Throughout the southeastern states up to the Washington D.C area the air is filled with barbecue smoke and aroma. It is Memorial Day weekend and it seems everybody is firing up the grills, which is a good thing because I love the smell of charring meat and fat. Although Virginia has its own barbecue recipe which I favor because it resembles the Filipino barbecue in preparation and taste, I made North Carolina style pulled-pork barbecue just to compare and I can say I also like it. The basting sauce is very simple, does not have garlic, onions, and ketchup and is not very sweet, a little bit vinegary but still okay.

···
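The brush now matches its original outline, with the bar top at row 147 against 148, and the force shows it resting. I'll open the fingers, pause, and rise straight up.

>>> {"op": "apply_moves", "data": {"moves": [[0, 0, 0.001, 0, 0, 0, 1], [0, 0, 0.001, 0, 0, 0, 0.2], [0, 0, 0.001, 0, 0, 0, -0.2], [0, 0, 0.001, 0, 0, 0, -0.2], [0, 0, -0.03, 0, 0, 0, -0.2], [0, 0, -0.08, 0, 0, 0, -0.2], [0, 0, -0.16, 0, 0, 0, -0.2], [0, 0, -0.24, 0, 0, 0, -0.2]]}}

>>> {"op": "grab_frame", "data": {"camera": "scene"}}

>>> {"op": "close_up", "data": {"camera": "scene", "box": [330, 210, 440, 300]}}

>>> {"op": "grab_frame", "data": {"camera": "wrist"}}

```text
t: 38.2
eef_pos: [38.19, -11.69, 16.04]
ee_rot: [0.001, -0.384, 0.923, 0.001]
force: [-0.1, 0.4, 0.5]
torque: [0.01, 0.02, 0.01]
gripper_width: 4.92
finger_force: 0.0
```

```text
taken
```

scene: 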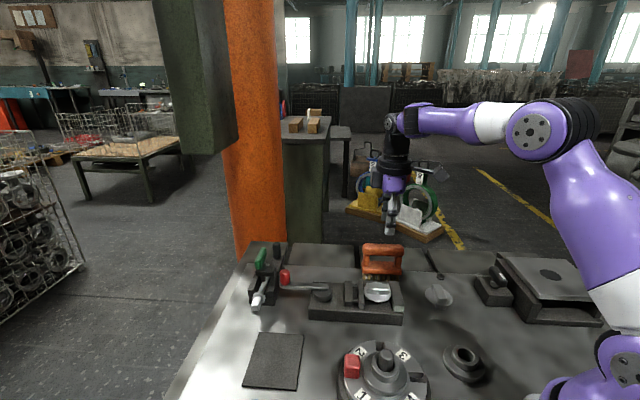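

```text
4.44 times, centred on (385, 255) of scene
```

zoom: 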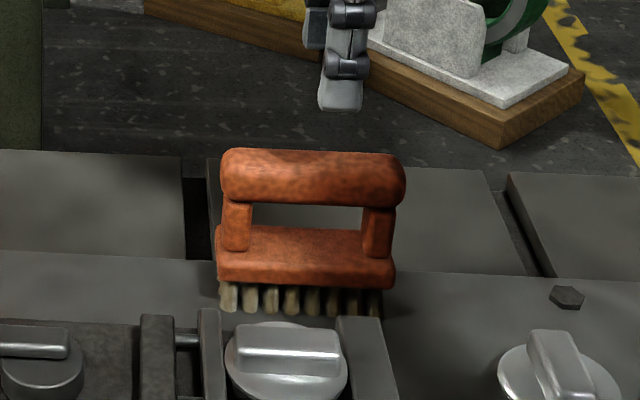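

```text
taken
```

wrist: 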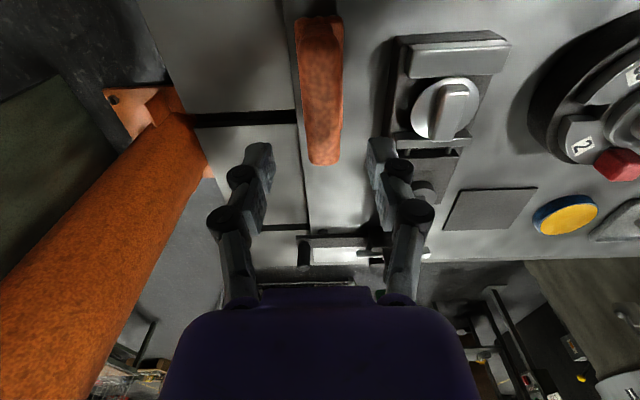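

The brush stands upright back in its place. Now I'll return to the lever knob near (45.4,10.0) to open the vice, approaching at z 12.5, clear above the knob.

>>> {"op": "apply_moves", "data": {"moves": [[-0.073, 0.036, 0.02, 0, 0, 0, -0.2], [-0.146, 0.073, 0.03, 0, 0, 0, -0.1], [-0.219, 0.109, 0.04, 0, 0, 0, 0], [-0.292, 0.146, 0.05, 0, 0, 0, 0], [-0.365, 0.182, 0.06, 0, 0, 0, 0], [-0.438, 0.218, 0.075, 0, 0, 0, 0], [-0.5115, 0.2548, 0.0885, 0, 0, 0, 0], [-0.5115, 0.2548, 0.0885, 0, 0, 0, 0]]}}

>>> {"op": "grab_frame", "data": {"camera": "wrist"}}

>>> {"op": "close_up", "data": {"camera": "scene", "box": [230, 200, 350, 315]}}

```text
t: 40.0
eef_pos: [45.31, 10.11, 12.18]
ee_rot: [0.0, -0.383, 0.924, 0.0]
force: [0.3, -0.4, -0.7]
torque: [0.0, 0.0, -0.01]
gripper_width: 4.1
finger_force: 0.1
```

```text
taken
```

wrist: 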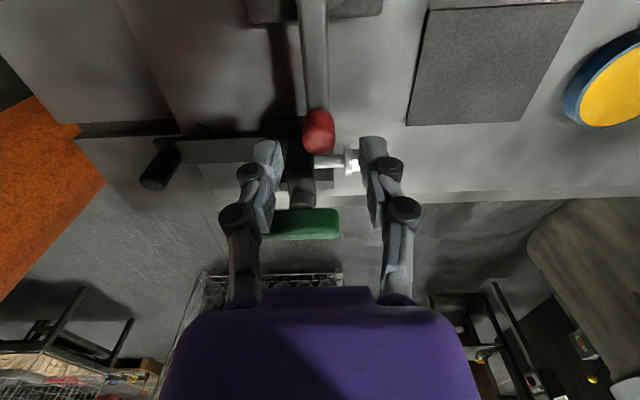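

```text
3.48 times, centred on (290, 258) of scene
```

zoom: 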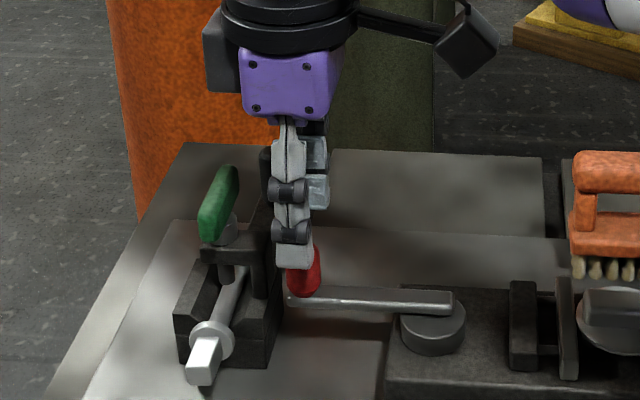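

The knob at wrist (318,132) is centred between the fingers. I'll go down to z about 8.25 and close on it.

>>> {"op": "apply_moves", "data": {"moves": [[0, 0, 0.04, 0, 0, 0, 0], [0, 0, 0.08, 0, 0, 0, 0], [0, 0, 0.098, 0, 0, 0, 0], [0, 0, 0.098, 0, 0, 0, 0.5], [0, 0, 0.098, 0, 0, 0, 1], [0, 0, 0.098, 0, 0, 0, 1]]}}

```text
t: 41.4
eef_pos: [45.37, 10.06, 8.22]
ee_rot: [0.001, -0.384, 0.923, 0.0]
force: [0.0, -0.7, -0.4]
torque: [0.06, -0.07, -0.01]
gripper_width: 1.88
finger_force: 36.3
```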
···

I served the pulled-pork barbecue with a layer of creamy coleslaw and had the sandwich with a large glass of minty melonade, yumm, yumm.
North Carolina Pulled-Pork Barbecue
(recipe adapted from Gourmet magazine, June 2008 issue)
3½ cups cider vinegar
1½ tablespoons sugar
1½ tablespoons hot red pepper flakes
salt and black pepper
8 - 10 pounds bone-in pork shoulder roast with skin
10 pound hardwood coal for grilling
- Bring vinegar to a boil with pepper flakes, sugar, 2 teaspoons salt, and 1 tablespoon ground black pepper in a stainless steel pan until sugar has dissolved, cool. Set aside 2 C to serve with sandwiches.
- While sauce cools, score pork skin in a crosshatch pattern, cutting through skin and fat but not into meat. Pat meat dry and rub all over with 1 tablespoon each salt and ground black pepper. Let stand at room temperature for 1 hour before grilling.
- Prepare grill for indirect heat cooking over low heat, leaving space in middle for disposable roasting pan.
- When coal has cooled to 300°F, put disposable roasting pan on bottom between the mounds of coal, then fill pan halfway with water. Add a couple of handfuls of unlit coal to each mound of coal. Put grill rack on.
- Oil grill rack, then put pork, skin side up, on rack above roasting pan. Grill pork, with lid ajar, basting meat with sauce and turning every 30 minutes. To maintain a temperature of 275 degrees, add a couple of handfuls of unlit coal to each side every 30 minutes until meat is fork-tender, about 7 - 8 hours, and internal temperature is 190 degrees.
- Cut large pieces of meat into bite-size pieces. When meat is cool enough to handle, shred using 2 forks. Transfer into a bowl.
- Layer shredded meat on toasted bun, add a layer of coleslaw. Serve with reserved vinegar sauce on the side.
Gourmet's note: Pork can be roasted in a large roasting pan, covered with parchment then foil, in middle of a 350 degree oven. Roast 1 hour, then pour 1 cup vinegar sauce over meat. Roast 1 hour more, then baste with 1 cup more sauce. Continue to roast, covered, adding water (½ cup at a time) to the pan if needed, until fork-tender, about 2 hours more. Remove parchment and foil and roast another 45 minutes to 1 hour until skin is crisp.